K12 was founded in 2000 with the mandate to develop a web-based/virtual for-profit public education platform for K-12 as an alternative to traditional brick and mortar public schools. After 18 months of research and development, the Company launched its K-2 product in
K12 went public on December 18th, 2007 at $18 per share, with 6 million total shares offered (4.5 million new shares, and 1.5 million by selling shareholders). The Company now has a total of 30.6 million fully diluted shares outstanding, and trading at $26.13 per share, has a market capitalization of approximately $800 million. The Company is well capitalized with a net cash position of $53 million, making the enterprise value $747 million. In 2007, on $184 million in revenue, the Company generated $7 million in EBIT and $5.6 million in operating cash flow, and after spending approximately $14 million in capitalized curriculum and PP&E (mostly computers), had negative free cash flow.

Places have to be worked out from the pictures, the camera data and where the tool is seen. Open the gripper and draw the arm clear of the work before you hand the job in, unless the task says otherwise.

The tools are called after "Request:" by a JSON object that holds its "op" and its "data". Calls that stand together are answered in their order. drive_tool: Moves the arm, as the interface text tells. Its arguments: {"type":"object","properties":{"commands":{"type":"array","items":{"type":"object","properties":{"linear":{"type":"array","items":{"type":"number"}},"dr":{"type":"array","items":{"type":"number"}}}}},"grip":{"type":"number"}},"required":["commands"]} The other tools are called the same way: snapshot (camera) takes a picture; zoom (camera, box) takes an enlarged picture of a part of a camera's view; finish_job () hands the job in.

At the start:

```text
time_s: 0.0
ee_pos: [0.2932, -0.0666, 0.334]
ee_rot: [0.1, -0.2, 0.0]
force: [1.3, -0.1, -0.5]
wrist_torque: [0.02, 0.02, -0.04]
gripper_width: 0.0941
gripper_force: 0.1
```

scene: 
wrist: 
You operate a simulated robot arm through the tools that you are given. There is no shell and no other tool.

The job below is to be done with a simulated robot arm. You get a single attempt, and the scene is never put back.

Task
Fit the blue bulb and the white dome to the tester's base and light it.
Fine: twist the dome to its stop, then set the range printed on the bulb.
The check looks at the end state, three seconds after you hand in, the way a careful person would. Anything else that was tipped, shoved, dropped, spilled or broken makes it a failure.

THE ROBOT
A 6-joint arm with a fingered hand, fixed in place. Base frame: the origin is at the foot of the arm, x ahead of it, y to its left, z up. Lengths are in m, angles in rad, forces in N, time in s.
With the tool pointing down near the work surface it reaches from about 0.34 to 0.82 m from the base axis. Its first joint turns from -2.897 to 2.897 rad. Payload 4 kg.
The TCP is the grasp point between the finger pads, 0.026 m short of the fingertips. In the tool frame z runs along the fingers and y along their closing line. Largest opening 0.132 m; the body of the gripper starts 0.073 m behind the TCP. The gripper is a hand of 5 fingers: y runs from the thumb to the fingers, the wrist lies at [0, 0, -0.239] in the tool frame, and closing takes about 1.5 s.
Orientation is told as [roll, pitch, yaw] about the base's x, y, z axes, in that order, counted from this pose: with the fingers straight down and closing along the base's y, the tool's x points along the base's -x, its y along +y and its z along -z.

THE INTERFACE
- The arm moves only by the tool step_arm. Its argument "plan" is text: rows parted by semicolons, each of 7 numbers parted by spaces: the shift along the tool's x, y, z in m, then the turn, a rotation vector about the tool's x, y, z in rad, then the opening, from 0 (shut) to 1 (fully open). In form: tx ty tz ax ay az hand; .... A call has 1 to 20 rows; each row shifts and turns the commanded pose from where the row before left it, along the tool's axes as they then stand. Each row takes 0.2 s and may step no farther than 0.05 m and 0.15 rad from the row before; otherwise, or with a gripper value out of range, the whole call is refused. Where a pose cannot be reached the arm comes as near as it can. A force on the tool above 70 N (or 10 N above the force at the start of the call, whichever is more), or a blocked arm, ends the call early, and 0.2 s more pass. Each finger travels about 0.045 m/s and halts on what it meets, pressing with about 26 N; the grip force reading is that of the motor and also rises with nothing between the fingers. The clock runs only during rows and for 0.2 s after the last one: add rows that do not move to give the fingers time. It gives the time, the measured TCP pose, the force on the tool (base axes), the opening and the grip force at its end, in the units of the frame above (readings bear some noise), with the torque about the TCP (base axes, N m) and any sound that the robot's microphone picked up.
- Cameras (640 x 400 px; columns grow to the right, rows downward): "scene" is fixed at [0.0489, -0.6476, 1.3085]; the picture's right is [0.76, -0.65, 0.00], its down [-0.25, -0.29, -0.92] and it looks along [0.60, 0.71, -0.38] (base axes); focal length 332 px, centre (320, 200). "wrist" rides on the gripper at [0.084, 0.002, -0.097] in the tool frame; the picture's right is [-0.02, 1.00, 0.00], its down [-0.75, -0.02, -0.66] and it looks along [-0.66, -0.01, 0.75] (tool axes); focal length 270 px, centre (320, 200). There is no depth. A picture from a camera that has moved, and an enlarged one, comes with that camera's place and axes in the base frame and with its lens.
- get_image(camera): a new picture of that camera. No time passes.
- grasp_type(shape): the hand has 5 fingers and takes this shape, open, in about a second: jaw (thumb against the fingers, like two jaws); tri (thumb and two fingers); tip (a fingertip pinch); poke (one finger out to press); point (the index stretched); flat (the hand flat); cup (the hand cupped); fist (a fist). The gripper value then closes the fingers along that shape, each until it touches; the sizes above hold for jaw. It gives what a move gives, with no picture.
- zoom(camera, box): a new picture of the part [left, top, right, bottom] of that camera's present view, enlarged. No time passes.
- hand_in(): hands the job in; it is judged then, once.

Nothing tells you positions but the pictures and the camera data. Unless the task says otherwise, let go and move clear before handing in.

K12 operates in a highly regulated space and is exposed to state budgetary spending pressure from large deficit balances: K12 relies primarily on state funded education plans/budgets that are driven more by available resources than demand for their product and therefore they have essentially no bargaining power and openly admit to being ‘price takers’. Recent historical growth rates in per pupil funding have significantly trailed inflation, and there is little reason to believe that this trend will reverse in the coming years as many states available resources have diminished to dangerously low levels from massive budget deficits. According to the Center on Budget and Policy Priorities, at least 27 states are facing an estimated $47 billion in combined shortfalls for fiscal year 2009. After drawing down substantial portions of reserves, states are left with only two primary options to help cover this shortfall: raise taxes or cut expenditures. As consumption has weakened and tax revenue collections have declined, many states are starting to look toward significant spending cuts, and education spending is not immune to these plans. Three of LRN’s largest grossing states, including Arizona, Ohio, and California (which collectively represent at least 25% of revenue) are among states that face the largest shortfalls, and in each case, the possibility exists (as the Company openly admits) that they will cut per pupil funding, delay certain payments, and take other measures to cut education expenditures. Though the Company would not provide much commentary on this, it was interesting that in the quarter ended March 31, receivables tripled, growing at a much faster clip than the 60% growth rate in revenue.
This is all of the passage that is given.